-- Text section --
--- start ---
In May 2005, based on Zicherman's theory, Travelers filed a complaint in the Montgomery County Court of Common Pleas. The complaint asserts claims of strict products liability, negligence, and breach of warranty against numerous Crouse-Hinds entities, some of which have never existed or are unaffiliated with the fixture's manufacturer. In December 2005, after service was effectuated, Defendants removed the action to this Court under 28 U.S.C. § 1441.

The Complaint names: Crouse-Hinds Co.; Cooper Industries, Inc.; Cooper Crouse-Hinds, LLC; Cooper Lighting, Inc.; Crouse-Hinds Lighting; Crouse-Hinds Lighting, Inc.; Crouse-Hinds Lighting Co.; and Crouse-Hinds Lighting Co., Inc. In August 2007, Plaintiffs voluntarily dismissed the unrelated entities, leaving only Cooper Crouse-Hinds, LLC, and Cooper Lighting, Inc., as Defendants.

Despite anticipating a subrogation suit against Defendants no later than winter 2004, Plaintiff did not provide them with an opportunity to examine the allegedly defective light fixture until August 2006. At that time, Zicherman sent the fixture to Crouse-Hinds' counsel, who forwarded it to their retained expert, Steven Rowe. When Rowe received the fixture, it was missing an additional component: the bracket that held the lampholders onto the fire-damaged end of the fixture. As a result, when Defendants' expert was finally able to examine the fixture, it and its components were in a substantially different condition than they were when Plaintiff and its experts were able to examine them.
--- end ---
-- Things to do --
1. Take the text section and repeat only what runs from "In May 2005, based" through "U.S.C. § 1441.".
2. Write what comes next in the text section.

-- Dataset content --
--- start ---
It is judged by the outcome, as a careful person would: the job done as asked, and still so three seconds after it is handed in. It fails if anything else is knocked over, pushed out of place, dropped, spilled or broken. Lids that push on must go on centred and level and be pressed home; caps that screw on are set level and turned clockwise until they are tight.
--- end ---
-- Expected answers --
1.
In May 2005, based on Zicherman's theory, Travelers filed a complaint in the Montgomery County Court of Common Pleas. The complaint asserts claims of strict products liability, negligence, and breach of warranty against numerous Crouse-Hinds entities, some of which have never existed or are unaffiliated with the fixture's manufacturer. In December 2005, after service was effectuated, Defendants removed the action to this Court under 28 U.S.C. § 1441.

2.
After discovery concluded, Defendants filed the instant Motion for Summary Judgment. In their Motion, they argue that judgment should be entered in their favor because Plaintiff failed to preserve integral evidence that Defendants should have been able to examine in order to prepare their defense. Alternatively, they argue that Plaintiff's expert reports are overly speculative and thus inadmissible; as a result, they argue, Plaintiff has failed to adduce evidence in support of its claims sufficient to proceed to a jury trial. Finally, they argue that Plaintiff's breach-of-warranty claim must be dismissed because it is time-barred.

Plaintiff has responded by informing the Court and Defendants that its only theory of liability is that the fixture was defectively designed. Thus, even though some parts of the light fixture deteriorated before Defendants could examine them, Defendants can prepare an adequate defense by examining the photographs of the light fixture before it was removed from the fire scene, and by testing an exemplar light fixture, which has been provided to them. Additionally, Plaintiff argues that its experts' opinions are admissible under Federal Rule of Civil Procedure 702. Plaintiff's Response fails, however, to address Defendants' statute-of-limitations argument for dismissing the breach-of-warranty claim.

After briefing concluded, the Court held oral argument on the Motion. At oral argument, the parties reiterated their positions concerning spoliation. Plaintiff also reiterated that it intended to proceed on one theory only — strict liability for a design defect. As such, it does not intend to assert any other claims of strict products liability or to pursue its negligence or breach-of-warranty claims.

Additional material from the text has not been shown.